Supplied entries →

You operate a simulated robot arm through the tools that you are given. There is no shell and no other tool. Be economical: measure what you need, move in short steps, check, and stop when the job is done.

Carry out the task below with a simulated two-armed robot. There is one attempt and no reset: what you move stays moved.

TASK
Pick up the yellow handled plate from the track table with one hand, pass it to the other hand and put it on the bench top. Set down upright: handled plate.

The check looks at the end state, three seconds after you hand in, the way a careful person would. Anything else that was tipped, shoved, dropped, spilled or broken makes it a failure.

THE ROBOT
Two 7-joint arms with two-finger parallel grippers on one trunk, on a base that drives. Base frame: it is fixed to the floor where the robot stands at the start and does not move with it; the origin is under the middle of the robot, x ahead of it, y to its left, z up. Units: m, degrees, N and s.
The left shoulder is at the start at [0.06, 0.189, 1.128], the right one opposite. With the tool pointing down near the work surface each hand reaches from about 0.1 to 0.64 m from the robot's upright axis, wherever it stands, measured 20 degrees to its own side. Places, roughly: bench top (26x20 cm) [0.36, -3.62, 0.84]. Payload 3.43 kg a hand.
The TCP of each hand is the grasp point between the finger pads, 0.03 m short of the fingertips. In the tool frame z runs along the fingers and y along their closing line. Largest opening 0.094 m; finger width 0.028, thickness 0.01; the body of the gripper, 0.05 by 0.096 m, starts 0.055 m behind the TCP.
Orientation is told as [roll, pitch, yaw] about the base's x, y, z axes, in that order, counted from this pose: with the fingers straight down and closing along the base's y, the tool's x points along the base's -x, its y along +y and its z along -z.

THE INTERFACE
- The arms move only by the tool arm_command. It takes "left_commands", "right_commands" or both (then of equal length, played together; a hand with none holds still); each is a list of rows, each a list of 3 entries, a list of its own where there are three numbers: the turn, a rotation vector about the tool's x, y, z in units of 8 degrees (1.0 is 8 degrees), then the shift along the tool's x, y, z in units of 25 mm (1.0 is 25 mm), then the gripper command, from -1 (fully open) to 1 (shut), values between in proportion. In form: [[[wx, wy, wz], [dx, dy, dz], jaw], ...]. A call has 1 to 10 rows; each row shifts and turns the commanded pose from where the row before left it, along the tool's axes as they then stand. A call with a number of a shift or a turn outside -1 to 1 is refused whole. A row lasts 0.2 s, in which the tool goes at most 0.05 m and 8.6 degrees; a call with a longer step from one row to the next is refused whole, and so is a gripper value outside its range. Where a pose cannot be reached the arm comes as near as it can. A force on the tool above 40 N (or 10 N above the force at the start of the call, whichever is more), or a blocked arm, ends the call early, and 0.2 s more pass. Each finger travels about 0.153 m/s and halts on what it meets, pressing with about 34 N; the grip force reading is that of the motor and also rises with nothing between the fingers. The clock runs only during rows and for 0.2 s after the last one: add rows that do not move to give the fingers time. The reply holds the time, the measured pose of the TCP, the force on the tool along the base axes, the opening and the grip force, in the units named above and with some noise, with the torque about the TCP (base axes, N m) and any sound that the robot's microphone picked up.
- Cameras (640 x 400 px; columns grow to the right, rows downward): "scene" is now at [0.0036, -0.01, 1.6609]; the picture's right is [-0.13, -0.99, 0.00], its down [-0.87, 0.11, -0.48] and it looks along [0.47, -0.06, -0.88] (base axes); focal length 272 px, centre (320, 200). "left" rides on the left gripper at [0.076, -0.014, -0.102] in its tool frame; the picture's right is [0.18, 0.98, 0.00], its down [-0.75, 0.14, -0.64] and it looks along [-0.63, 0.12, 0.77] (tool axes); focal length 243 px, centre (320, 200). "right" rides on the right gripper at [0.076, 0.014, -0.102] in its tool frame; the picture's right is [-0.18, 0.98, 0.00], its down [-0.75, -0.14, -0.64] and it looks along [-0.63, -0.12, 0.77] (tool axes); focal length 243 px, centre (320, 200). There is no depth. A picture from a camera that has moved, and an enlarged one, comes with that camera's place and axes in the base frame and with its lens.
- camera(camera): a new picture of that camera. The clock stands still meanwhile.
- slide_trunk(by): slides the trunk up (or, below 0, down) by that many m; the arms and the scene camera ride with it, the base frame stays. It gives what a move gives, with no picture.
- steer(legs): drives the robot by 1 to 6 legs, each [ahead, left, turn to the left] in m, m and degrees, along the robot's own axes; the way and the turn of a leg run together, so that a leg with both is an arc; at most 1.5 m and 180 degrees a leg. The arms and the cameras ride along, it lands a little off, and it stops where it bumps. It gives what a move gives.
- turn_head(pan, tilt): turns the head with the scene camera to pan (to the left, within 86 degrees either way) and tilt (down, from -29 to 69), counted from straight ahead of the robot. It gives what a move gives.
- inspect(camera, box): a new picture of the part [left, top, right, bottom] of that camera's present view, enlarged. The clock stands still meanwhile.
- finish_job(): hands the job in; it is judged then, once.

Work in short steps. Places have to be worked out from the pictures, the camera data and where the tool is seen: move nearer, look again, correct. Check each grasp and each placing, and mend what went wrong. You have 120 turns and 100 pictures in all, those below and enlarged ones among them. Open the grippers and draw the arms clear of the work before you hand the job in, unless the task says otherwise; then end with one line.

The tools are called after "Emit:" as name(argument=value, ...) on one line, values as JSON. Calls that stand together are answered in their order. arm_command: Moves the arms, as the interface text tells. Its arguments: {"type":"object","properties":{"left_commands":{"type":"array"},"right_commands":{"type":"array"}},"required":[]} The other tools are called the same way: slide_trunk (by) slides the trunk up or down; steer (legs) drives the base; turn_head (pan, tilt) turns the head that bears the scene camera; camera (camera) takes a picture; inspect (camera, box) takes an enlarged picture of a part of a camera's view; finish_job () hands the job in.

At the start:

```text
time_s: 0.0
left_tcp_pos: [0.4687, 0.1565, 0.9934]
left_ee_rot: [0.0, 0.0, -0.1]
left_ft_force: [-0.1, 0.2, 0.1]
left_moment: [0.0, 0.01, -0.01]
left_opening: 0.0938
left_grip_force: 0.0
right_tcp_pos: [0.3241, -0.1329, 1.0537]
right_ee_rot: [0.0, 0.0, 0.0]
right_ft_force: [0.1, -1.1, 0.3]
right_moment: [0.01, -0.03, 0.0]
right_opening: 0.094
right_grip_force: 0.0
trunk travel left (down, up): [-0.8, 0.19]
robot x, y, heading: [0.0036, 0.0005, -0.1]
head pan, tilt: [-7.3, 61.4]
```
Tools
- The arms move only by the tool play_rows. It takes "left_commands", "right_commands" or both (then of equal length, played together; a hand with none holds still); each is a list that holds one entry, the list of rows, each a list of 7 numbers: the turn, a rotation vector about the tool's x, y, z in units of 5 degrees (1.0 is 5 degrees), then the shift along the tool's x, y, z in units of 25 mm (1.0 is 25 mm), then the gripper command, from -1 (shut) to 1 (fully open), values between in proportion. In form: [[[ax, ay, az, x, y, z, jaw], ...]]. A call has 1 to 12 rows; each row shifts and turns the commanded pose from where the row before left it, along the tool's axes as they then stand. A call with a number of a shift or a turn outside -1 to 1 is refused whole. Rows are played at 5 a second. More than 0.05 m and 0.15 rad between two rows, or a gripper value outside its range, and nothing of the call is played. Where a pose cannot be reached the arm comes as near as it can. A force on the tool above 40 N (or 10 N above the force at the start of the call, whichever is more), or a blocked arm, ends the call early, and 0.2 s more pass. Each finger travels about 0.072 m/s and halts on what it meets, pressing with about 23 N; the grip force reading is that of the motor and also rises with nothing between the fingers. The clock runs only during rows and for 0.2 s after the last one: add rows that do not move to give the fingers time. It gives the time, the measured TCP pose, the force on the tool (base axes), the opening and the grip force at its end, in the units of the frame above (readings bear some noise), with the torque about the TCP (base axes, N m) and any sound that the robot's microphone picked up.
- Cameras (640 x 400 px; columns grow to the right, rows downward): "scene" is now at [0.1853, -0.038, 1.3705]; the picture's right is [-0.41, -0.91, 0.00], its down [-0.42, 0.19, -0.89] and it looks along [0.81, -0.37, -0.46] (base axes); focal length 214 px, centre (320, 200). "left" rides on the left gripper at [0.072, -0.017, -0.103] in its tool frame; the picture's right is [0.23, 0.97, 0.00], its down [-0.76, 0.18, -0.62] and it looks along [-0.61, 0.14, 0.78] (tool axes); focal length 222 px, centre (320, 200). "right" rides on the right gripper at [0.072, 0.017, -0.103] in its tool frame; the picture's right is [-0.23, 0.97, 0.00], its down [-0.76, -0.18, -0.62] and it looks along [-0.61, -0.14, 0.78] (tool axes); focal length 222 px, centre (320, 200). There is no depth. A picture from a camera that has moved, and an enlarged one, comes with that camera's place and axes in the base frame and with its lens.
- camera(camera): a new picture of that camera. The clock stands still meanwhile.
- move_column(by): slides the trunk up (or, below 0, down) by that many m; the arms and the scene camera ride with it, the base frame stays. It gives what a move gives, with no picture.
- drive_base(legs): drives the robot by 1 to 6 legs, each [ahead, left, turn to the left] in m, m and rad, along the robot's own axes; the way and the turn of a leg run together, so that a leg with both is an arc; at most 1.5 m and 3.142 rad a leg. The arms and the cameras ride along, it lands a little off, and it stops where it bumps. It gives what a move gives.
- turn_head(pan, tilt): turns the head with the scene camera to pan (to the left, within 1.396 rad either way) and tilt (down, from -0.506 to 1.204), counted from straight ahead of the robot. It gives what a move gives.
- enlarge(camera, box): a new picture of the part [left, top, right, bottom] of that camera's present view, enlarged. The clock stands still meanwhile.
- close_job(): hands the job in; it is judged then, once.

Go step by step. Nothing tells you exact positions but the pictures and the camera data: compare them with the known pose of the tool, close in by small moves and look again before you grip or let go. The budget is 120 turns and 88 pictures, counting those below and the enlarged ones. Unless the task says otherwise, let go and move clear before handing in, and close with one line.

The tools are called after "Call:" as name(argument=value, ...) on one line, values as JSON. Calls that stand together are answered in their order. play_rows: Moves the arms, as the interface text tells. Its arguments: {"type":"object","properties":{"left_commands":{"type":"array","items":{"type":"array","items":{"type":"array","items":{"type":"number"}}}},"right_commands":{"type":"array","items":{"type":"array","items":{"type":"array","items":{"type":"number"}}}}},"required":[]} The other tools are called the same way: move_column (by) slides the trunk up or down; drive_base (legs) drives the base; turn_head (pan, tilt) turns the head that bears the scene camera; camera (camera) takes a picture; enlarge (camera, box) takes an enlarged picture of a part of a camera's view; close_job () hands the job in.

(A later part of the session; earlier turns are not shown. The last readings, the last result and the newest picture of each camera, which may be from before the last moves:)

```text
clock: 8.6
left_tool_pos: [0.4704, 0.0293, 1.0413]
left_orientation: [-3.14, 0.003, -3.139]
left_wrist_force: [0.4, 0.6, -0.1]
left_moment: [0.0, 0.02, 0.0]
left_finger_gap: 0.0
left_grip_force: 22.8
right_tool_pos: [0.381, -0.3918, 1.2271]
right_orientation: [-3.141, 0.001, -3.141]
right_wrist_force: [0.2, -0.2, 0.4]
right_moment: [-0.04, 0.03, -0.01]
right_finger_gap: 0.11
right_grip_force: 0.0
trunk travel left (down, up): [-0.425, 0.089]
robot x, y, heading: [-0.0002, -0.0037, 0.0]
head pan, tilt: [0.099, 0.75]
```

Exercise instructions → Set down the excerpt as it stands from "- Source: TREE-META" to "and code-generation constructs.", and nothing more.

Excerpt →

- Source: TREE-META
The TREE-META (or Tree Meta, TREEMETA) Translator Writing System is a compiler-compiler system for context-free languages originally developed in the 1960s. Parsing statements of the metalanguage resemble augmented Backus–Naur form with embedded tree-building directives. Unparsing rules include extensive tree-scanning and code-generation constructs.
History
TREE-META was instrumental in the development of NLS (oN-Line System) and was ported to many systems including the UNIVAC 1108, GE 645, SDS 940, ICL 1906A, PERQ, and UCSD p-System.
Example
This is a complete example of a TREE-META program extracted (and untested) from the more complete (declarations, conditionals, and blocks) example in Appendix 6 of the ICL 1900 TREE-META manual. That document also has a definition of TREE-META in TREE-META in Appendix 3. This program is not just a recognizer, but also outputs the assembly language for the input. It demonstrates one of the key features of TREE-META, which is tree pattern matching. It is used on both the LHS (GET and VAL for example) and the RHS (ADD and SUB).

Correct output →
- Source: TREE-META
The TREE-META (or Tree Meta, TREEMETA) Translator Writing System is a compiler-compiler system for context-free languages originally developed in the 1960s. Parsing statements of the metalanguage resemble augmented Backus–Naur form with embedded tree-building directives. Unparsing rules include extensive tree-scanning and code-generation constructs.